A Black Woman Who Took Her Own Life In Prison Wasn't Given The Mental Health Support She Needed
Critics said Sarah Reed's death was "a result of multi-agency failures to protect a woman in crisis".
A jury has concluded that unnecessary delays and failures in care contributed to the death of a woman who was found dead in her cell in Holloway prison.
On 11 January 2016 Holloway prison staff attempted CPR on 33-year-old Sarah Reed during the early hours of the morning after she was found unresponsive with a ligature round her neck. She was pronounced dead shortly after.
Her death led to a number of protests and vigils and helped build momentum for the Black Lives Matter movement in the UK.
BuzzFeed News understands Reed had been remanded to Holloway, which has since closed, over an alleged assault that took place in 2015 while she was a sectioned patient at a mental health unit. She had been awaiting trial.
Reed had been diagnosed with a number of serious mental ill-health concerns – schizophrenia, emotional unstable personality disorder, and an eating disorder – following the death of her 6-month-old baby in 2003.
After a two-week inquest into her death, the jury concluded on Thursday that it was self-inflicted. The jury also found that Reed did not receive adequate treatment for mental ill-health, and there was a failure by prison psychiatrists to manage Reed's medication and complete a "fitness to plead" medical report in a timely manner.
Following the verdict, Deborah Coles, director of the charity Inquest, said in a statement that Reed was a "woman in torment", and that her death was "a result of multi-agency failures to protect a woman in crisis".
"Instead of providing her with adequate support, the prison treated her mental ill-health as a discipline, control, and containment issue,” she said.

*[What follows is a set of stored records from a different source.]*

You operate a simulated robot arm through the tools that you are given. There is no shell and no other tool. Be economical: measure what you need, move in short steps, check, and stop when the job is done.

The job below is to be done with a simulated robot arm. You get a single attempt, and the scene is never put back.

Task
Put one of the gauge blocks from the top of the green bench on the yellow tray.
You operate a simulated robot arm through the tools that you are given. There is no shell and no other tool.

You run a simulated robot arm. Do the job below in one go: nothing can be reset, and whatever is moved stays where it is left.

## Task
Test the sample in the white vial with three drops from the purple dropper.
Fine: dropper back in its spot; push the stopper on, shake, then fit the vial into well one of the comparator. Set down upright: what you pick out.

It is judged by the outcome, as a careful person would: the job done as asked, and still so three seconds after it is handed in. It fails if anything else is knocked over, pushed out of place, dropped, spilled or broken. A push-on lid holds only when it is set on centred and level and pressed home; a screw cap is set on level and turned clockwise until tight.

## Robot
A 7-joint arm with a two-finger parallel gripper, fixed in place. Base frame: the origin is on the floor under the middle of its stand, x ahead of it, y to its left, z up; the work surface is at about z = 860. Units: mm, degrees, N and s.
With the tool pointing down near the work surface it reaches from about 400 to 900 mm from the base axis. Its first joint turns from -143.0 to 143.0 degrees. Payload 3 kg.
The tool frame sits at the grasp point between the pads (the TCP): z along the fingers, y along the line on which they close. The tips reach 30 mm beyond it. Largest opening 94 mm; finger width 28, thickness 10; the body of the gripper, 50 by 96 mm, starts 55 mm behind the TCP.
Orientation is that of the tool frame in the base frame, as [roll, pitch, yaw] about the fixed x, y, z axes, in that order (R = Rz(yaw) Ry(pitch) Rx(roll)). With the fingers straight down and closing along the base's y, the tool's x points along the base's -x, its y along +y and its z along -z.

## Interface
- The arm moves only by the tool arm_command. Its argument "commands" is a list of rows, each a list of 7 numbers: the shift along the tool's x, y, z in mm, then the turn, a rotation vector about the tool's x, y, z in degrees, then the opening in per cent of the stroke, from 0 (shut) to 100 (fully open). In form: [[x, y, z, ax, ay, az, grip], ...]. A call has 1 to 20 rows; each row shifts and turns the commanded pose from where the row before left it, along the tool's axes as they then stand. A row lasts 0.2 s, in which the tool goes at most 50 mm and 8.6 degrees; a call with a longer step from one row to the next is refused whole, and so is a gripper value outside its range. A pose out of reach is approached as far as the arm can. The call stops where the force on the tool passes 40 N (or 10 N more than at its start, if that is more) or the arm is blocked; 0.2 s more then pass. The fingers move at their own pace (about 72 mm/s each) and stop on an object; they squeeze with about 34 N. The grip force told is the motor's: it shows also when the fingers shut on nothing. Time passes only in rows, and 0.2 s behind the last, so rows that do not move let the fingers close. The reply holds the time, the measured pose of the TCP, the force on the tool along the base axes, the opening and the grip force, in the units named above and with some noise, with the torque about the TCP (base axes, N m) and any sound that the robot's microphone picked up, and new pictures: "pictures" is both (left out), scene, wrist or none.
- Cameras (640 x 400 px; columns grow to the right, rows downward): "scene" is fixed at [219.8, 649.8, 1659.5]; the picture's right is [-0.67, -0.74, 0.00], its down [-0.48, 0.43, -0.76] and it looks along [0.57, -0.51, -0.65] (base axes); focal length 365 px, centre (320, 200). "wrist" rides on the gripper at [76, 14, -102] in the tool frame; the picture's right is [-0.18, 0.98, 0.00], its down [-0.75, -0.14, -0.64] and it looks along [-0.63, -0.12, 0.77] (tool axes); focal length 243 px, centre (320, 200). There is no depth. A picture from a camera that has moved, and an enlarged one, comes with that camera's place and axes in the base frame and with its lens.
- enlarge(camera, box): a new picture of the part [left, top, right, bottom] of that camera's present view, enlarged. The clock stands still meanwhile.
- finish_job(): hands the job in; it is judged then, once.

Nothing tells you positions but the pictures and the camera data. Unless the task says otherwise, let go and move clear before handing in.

"Serious mental health problems are endemic in women’s prisons, with deaths last year at an all-time high. They continue because of the failure of the governments to act. The legacy of Sarah's death and the inhumane and degrading treatment she was subjected to must result in an end to the use of prison for women."
Coles continued: "The state’s responsibility for these deaths goes beyond the prison walls and extends to the failure to implement the Corston review, tackle sentencing policy, and invest in alternatives to custody and specialist mental health services for women.”
In 2012 Reed was the victim of police brutality. A Met police officer punched and pinned her to the ground after she was accused of shoplifting at a clothes store in central London.
CCTV footage showed PC James Kiddie pushing Reed, grabbing her by the hair, and punching her while she was on the floor. Two years later Kiddie was found guilty of common assault and dismissed without notice.